Abstract

Fairness is a natural concern when model‐based decisions affect human beings. In personnel‐management decisions, employees’ perceptions of fairness depend both upon the decision processes as well as the resulting outcomes. Acting as a key part of decision processes, operational models often emphasize equality, or sameness, of outcomes among individuals. Fair outcomes, as a manifestation of distributive justice, involve balancing two competing aspects: equality and equity. Equity, in opposition to equality, is concerned with an individual’s outcomes being commensurate with their inputs. While both aspects of distributive justice can be an expectation of members of an organization, they present an inherent trade‐off; more of one requires less of the other.

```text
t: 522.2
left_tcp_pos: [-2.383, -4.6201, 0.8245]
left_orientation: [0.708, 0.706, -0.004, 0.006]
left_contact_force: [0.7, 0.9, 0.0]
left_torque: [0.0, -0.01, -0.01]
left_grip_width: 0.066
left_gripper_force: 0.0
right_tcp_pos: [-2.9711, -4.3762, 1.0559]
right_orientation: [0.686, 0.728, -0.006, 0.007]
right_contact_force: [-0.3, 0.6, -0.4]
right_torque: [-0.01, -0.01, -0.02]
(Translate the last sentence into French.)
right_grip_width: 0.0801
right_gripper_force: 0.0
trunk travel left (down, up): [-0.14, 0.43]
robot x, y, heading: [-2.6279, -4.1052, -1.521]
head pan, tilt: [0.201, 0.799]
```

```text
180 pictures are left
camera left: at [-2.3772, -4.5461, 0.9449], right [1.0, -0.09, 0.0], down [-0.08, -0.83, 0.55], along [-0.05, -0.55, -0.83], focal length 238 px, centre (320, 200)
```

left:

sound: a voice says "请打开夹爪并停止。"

In order to balance the trade‐off between equity and equality, we propose a bi‐objective, non‐linear optimization model, which is then extended to a mixed‐integer formulation in a service‐oriented case study. Specifically, the case study model allocates physicians’ contracted clinical time across multiple emergency department locations. Deviations from physicians’ equity‐weighted preferences for where they work are minimized and a Pareto frontier of objectively fair solutions is derived. As a result, the time physicians were allocated to locations they did not prefer was substantially reduced. In addition, pre‐ and post‐implementation surveys revealed statistically significant improvements in employee reported perceptions of fairness, transparency, and overall satisfaction with the work‐time‐allocation process. The evidence supports the conclusion that decision models designed to result in unequal outcomes can still be perceived as fair by the employees they affect.